* Text
We may not indeed be so ready to acknowledge that goodness and mercy have followed us, when we find the afflicting dispensations of divine providence. But even in this respect we shall perceive reasons sufficient for preventing immoderate sorrow at the death of our friends, When we reflect, that the world is a scene of trouble, vexation, and misery; that the longer we live our cares and perplexities increase upon us; and that by the cala mities of life our spirits are broken, and our hearts are
disconsolate; we may adopt the sentiments of the wise man, and exclaim," when I returned and considered all
“ the oppressions that are done under the sun, and beheld the tears of such as were oppressed, and they had no comforter; then I praised the dead which are already dead, more than the living which are yet alive.” Our virtuous friends, whom death has translated to a better world, are now free from the endless train of those miseries which embitter our lives. Often were their minds bewildered when anticipating the impending misfortunes which might befal us; often with an anxious wish did they ruminate on the future prospects which awaited themselves and their families; and often in the bitterness of grief did they bewail the slightest indisposition of their infant children. These affections of our nature, though amiable and endearing, are frequently sources of the most penetrating anguish. But in that happier world, which those who sleep in Jesus are admitted to inhabit, “ there is neither sorrow, nor crying, neither is there any more pain; for the former things are passed away."

* What is needed
Repeat the text that opens with "We may not indeed" in full.

* Data records

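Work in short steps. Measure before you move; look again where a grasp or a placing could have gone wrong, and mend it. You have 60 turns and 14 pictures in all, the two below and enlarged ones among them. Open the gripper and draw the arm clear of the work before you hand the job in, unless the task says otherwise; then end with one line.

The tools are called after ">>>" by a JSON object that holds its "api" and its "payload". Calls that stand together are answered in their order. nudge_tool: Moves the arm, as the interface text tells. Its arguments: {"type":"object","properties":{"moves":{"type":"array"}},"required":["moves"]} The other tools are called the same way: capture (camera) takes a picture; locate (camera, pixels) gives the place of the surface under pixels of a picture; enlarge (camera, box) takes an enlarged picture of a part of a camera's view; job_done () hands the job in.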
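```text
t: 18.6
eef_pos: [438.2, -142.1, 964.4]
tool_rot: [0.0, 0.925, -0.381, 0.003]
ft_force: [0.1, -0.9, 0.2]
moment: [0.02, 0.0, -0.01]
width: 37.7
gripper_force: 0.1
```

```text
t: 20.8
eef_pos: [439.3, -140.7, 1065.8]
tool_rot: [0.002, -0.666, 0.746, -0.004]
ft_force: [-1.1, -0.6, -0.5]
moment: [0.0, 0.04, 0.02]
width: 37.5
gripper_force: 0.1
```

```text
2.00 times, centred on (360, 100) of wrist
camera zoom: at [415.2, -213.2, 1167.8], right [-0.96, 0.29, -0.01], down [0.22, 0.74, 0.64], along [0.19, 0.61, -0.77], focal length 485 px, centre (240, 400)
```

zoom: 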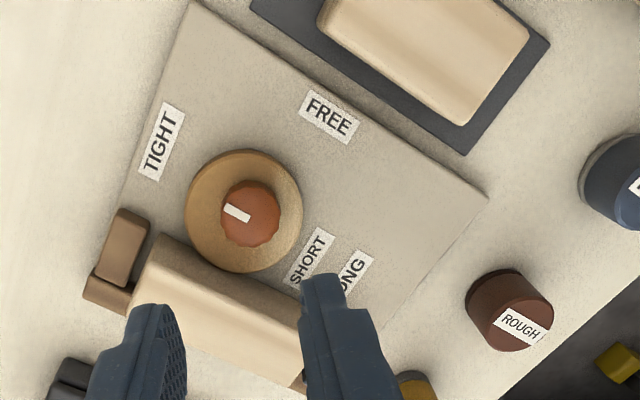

* Output of the task
We may not indeed be so ready to acknowledge that goodness and mercy have followed us, when we find the afflicting dispensations of divine providence. But even in this respect we shall perceive reasons sufficient for preventing immoderate sorrow at the death of our friends, When we reflect, that the world is a scene of trouble, vexation, and misery; that the longer we live our cares and perplexities increase upon us; and that by the cala mities of life our spirits are broken, and our hearts are
disconsolate; we may adopt the sentiments of the wise man, and exclaim," when I returned and considered all
“ the oppressions that are done under the sun, and beheld the tears of such as were oppressed, and they had no comforter; then I praised the dead which are already dead, more than the living which are yet alive.” Our virtuous friends, whom death has translated to a better world, are now free from the endless train of those miseries which embitter our lives. Often were their minds bewildered when anticipating the impending misfortunes which might befal us; often with an anxious wish did they ruminate on the future prospects which awaited themselves and their families; and often in the bitterness of grief did they bewail the slightest indisposition of their infant children. These affections of our nature, though amiable and endearing, are frequently sources of the most penetrating anguish. But in that happier world, which those who sleep in Jesus are admitted to inhabit, “ there is neither sorrow, nor crying, neither is there any more pain; for the former things are passed away."